Erik: Hell no! I didn't want anything to do with them. I already had to deal with eight people, then they threw four more into the camp. It was terrible. We didn't know when the merge would happen, and I think it would have been a lot more exciting to have it happen when there were only 10 players left.
But at least you got to enjoy a feast.
Erik: This is going to sound stupid, and I'm sure a lot of former Survivors are going to hate me, but my mind was so into the game that the entire time I was eating, I was also looking around and watching what people were doing. I saw Monica feeding Russell grapes, which was just bizarre. Oh, and by the way, Shambo got wasted and dropped wine glasses and was trying to carve with a machete. It was getting a little out of control.
What was the vibe like at the new Aiga camp?
Erik: It was really diverse. Foa Foa came over saying they were so united, but I think they were united in diverse plans of attack. Natalie immediately went to hang out with the girls. Russell talked to every single person, and when you're talking to everybody, you're really talking to nobody. So he was horrible. I don't know how his plan worked on his tribe, but he came over here, and I thought his game play was almost embarrassing. He was an idiot. Everyone knew that he was lying. He was desperate. And Jaison literally slept 70 to 80 percent of the day. He did nothing. He was lifeless, as if he had checked out in his head. The last one was Mick, and he was just a cool dude. He just wanted to do his thing and try his best, and I could respect that.
Were you shocked and annoyed at your former Galu tribe for turning on you?
Erik: Absolutely. I was so loyal to my tribe. I still have a purple necklace on because I bleed Galu purple. I tried to show that to them, but apparently it wasn't evident enough because they ended up stabbing me in the back. It sucked. It really sucked. They broke my heart; I'm not going to lie. It hurt. I was surprised at just how much it hurt, because it is a game. But yeah, it was tough.

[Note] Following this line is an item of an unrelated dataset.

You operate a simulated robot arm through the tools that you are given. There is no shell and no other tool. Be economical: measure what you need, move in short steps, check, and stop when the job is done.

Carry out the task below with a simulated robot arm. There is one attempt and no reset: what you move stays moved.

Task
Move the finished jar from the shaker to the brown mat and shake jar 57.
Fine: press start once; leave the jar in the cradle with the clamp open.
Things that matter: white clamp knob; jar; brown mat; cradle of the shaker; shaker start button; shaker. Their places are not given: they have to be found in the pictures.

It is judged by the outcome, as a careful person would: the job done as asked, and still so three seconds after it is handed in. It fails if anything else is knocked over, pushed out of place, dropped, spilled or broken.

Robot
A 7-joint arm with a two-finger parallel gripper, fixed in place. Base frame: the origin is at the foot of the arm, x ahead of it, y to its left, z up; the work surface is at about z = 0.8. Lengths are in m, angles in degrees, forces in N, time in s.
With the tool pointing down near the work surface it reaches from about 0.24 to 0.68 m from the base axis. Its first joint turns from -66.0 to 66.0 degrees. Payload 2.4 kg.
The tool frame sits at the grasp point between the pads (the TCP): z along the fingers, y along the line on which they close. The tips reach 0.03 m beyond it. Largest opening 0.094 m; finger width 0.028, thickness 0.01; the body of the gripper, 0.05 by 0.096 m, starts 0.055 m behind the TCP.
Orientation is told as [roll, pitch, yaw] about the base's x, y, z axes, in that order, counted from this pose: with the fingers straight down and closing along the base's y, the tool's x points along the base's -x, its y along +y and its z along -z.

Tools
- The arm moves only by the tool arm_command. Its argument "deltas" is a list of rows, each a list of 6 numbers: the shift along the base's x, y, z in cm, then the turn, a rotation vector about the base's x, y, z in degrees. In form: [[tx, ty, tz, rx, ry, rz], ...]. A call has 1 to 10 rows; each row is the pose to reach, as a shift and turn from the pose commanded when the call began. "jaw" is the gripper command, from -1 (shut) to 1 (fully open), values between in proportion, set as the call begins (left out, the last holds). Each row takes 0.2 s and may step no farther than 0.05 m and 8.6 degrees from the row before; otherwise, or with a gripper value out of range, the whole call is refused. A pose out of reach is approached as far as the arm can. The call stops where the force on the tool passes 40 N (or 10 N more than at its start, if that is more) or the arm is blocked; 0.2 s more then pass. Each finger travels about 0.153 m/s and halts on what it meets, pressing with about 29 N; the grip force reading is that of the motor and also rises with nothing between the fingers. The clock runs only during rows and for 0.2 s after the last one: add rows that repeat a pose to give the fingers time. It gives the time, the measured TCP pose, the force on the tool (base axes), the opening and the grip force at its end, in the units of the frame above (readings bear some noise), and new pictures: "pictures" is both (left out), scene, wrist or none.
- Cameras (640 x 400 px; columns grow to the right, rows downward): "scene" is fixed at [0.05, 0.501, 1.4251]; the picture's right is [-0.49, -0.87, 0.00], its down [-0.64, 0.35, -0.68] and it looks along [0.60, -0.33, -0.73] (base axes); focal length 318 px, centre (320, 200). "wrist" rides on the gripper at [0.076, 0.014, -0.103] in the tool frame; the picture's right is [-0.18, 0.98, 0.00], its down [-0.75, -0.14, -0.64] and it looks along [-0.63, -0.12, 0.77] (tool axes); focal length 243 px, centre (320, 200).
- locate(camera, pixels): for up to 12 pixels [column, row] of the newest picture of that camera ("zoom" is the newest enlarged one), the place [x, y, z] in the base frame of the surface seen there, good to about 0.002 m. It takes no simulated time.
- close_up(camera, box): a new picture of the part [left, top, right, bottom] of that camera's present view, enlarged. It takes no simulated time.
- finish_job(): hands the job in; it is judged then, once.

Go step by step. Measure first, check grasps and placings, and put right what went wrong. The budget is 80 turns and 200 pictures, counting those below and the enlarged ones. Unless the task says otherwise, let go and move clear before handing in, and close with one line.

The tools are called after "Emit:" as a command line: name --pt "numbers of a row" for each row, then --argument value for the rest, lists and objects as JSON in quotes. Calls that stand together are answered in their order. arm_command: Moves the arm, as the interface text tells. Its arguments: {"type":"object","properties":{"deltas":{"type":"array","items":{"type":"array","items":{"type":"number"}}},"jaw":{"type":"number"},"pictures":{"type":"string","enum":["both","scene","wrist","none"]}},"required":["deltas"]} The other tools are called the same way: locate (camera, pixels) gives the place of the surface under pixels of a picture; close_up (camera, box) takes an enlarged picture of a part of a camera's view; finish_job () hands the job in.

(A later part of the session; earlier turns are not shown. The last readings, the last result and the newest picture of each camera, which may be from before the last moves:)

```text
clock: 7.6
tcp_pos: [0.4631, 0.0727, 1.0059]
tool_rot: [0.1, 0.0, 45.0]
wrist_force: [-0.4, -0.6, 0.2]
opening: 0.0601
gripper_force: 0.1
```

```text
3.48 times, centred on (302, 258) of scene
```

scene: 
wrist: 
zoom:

It seemed like a really stupid move on the former members of Galu's part.
Erik: Oh, I appreciate that, and I agree with you. It was just so wrong. Strategically, it was just not the right move.
Did having the immunity idol in your pocket make it harder to go home?
Erik: Yeah. That sucked. All those guys had to do was look me in the eye and tell me that I was on the chopping block, and I could have played it. But they didn't. Truth be told, if I'd played the idol, I probably would have been voted out at the next Tribal Council.
Do you still have the idol?
Erik: No. As soon as I left the game, the producers told me that they needed it back. I told them they could take it out of my cold, dead hands. But what I should have done was whipped it out while I was walking away and thrown it in the fire. That would have been pretty cool. But I was so dazed and confused I didn't know where I was. It was overwhelming.
Who do you think should have gone home?
Erik: Jaison or Monica.
As the first member of the jury, what will you be paying attention to during Tribal Councils?
Erik: At this point in the game, I know that somebody screwed me over. And I feel like the rest of them just did not defend me, as they should have. Before going back to Tribal Council, I started practicing my angry face in the mirror. I planned to stare each and every one of them in the eyes and I'm going to find out who screwed me over. And if nothing else, I'm going to at least clear my name because I know that they must have felt that I did something wrong, and I didn't. if someone was saying that I was a traitor, they were lying, and the rest of the group needs to know that.
Who are you rooting for now?
Erik: Are you kidding me? You want to talk to me about this the day I get voted off?
Well, who do you hate the last?
Erik: I don't know, probably Shambo or Mick. I was rooting for Shambo, but I don't like her chances out there without me. Everybody stabbed me in the back, and you want me to pick one of them? I can't. I've got nothing for you. I'm like [host Jeff] Probst right now!
All right. I know it was a mean question, so I'll move on. You seemed to spend a lot of time in that tree cave. Do you miss it?
Erik: Yeah, I do miss the cave; it was like my little resort [laughs]. No! Of course not, it was miserable. I was in there forever when it rained, and it just wouldn't stop. It was tortuous. And the chicken that Shambo accidentally freed would come back down the hillside every once in a while and fly right past the cave. It was mocking me. So, not only was I miserable insid,e but I had this outsider mocking me, unless I was hallucinating, which is a very strong possibility.